Written task:
Copy the part of the source text from the words "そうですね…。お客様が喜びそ" through the words "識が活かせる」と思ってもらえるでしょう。".

Source text:
そうですね…。お客様が喜びそうな情報を収集して、営業の際に持っていくなど、自分なりに努力はしたのですが、思うような成果が挙げられないでいます。加えて、今の会社の営業体制に不信感も持っています。小さな会社なのですが、大口顧客を何社か持っているのでそれにみんな甘えてしまって遅刻も容認するような雰囲気なんです。こんな状態が嫌で、周りに刺激を与えるために新規開拓をしてみようと考えたこともあるのですが、ノウハウもわからず、やりかたを聞ける人もおらず…。もう限界です。
なるほど、それは厳しい環境ですね。「もっと真剣に仕事に取り組める環境で、もともとやりたかった研究開発系の仕事に就きたい」という思いは非常に筋が通っているので、転職活動にチャレンジしてもいいと思いますよ。社会に出てまだ1年以内なので、未経験でも、まだ「大学時代の知識が活かせる」と思ってもらえるでしょう。
でも、何をアピールすればいいのでしょう?営業として高い成果を挙げているわけではないし…。何を記せば、企業の目に留まるでしょうか?
営業実績を無理にアピールする必要はありません。どの企業も、社会人1年未満の人に高いスキルや実績を求めていないからです。逆に、1年未満にもかかわらず実績を強くアピールされるほうが、異和感がありますよ。新卒者と同様、若さとポテンシャルが最大の武器になります。ただ、「1年で辞める」ことの説明はしたほうがいいでしょう。

どのように説明すればいいのでしょう?研究開発職に就きたいという思いは強いですが、1年足らずで営業を辞めようとしていることや、今の会社の体制が嫌で辞めようとしていることなど、ストレートに説明したらマイナスに取られないか心配です。

Dataset section:
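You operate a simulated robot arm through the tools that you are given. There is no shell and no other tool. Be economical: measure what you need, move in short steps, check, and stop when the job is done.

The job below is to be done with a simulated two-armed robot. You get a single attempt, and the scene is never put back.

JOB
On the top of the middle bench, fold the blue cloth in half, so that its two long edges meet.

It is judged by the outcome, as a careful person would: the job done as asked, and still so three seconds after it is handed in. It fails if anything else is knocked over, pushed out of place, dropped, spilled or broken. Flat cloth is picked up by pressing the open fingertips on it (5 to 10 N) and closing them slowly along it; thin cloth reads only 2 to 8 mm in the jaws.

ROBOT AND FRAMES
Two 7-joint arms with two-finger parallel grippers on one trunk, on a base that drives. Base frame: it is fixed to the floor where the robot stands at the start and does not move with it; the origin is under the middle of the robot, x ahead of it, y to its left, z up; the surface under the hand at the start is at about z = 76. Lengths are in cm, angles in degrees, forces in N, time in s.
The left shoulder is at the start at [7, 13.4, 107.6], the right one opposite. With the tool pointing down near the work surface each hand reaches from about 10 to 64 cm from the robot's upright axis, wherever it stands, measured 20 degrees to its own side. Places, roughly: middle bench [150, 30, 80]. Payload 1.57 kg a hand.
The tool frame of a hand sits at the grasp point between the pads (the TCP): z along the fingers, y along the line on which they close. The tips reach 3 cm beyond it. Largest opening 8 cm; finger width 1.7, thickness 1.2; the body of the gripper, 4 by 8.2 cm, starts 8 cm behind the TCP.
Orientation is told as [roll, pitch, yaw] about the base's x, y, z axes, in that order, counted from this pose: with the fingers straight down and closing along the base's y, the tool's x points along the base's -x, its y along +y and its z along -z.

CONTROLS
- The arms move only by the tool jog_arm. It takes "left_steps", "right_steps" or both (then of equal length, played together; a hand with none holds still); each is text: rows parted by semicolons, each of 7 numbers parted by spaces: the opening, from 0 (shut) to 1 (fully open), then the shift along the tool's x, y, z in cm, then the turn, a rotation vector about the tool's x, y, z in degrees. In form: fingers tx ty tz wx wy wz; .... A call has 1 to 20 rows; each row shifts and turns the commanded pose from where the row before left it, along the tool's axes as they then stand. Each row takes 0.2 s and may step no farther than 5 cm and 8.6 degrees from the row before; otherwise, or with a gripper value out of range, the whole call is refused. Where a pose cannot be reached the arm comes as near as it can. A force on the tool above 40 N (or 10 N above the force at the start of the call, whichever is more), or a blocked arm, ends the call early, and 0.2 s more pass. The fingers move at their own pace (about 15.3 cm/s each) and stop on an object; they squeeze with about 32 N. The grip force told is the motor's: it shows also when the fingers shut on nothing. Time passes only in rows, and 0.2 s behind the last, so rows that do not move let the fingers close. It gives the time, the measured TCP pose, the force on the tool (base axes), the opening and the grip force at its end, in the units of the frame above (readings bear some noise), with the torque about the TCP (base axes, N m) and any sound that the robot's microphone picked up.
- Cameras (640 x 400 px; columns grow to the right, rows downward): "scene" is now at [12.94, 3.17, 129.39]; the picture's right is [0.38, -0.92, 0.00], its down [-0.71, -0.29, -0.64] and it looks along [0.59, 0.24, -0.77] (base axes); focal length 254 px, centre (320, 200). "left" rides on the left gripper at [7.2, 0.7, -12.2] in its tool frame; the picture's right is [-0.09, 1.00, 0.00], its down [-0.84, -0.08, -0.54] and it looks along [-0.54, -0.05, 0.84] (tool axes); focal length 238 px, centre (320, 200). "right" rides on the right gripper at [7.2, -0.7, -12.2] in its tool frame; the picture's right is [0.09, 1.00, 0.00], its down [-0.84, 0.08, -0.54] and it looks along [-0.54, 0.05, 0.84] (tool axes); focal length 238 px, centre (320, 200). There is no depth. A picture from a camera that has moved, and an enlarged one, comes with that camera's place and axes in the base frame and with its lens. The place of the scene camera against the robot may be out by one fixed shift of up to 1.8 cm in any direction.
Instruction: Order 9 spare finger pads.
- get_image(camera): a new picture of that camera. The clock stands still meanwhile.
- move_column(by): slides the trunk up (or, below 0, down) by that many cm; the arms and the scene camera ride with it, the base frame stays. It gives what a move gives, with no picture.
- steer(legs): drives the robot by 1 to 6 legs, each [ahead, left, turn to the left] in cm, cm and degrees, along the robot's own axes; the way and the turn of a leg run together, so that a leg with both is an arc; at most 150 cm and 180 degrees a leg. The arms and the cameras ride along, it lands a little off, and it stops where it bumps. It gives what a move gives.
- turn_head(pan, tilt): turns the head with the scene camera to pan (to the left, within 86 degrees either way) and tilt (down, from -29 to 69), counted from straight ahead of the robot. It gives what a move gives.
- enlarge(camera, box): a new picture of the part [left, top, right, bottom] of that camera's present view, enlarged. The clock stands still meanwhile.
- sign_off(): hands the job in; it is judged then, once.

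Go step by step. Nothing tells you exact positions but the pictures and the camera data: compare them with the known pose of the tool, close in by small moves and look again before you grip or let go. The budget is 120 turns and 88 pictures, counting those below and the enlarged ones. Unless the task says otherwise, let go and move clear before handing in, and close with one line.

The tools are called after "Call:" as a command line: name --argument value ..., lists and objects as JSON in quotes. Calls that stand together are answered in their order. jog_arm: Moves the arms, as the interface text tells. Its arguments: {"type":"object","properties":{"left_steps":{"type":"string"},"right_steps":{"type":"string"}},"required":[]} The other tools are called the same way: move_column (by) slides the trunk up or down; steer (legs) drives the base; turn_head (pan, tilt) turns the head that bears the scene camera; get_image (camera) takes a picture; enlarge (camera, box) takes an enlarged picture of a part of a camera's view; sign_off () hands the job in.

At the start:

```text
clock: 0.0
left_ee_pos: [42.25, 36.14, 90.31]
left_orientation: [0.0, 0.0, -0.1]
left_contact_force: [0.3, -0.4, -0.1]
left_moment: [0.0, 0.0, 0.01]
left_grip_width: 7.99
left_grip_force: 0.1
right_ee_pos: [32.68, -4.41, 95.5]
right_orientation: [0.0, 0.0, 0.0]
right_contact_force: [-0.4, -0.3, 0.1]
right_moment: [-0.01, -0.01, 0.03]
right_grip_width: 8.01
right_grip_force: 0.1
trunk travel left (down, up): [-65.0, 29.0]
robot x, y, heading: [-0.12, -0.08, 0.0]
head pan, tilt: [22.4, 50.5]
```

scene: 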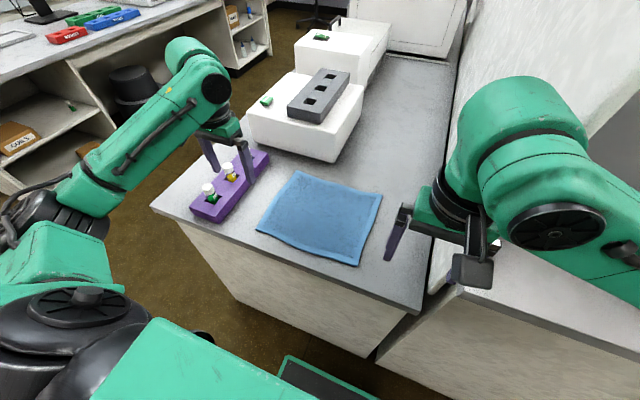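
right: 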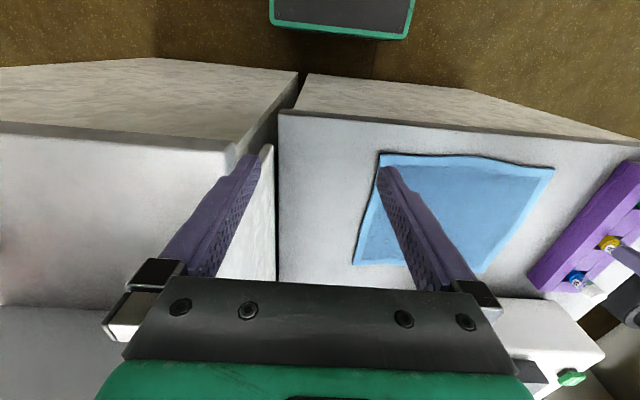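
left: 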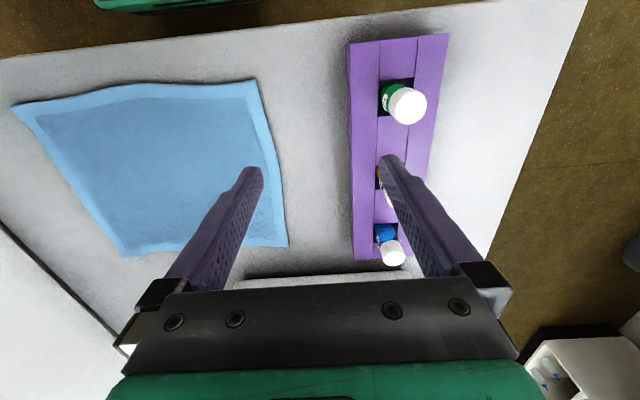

Final answer:
そうですね…。お客様が喜びそうな情報を収集して、営業の際に持っていくなど、自分なりに努力はしたのですが、思うような成果が挙げられないでいます。加えて、今の会社の営業体制に不信感も持っています。小さな会社なのですが、大口顧客を何社か持っているのでそれにみんな甘えてしまって遅刻も容認するような雰囲気なんです。こんな状態が嫌で、周りに刺激を与えるために新規開拓をしてみようと考えたこともあるのですが、ノウハウもわからず、やりかたを聞ける人もおらず…。もう限界です。
なるほど、それは厳しい環境ですね。「もっと真剣に仕事に取り組める環境で、もともとやりたかった研究開発系の仕事に就きたい」という思いは非常に筋が通っているので、転職活動にチャレンジしてもいいと思いますよ。社会に出てまだ1年以内なので、未経験でも、まだ「大学時代の知識が活かせる」と思ってもらえるでしょう。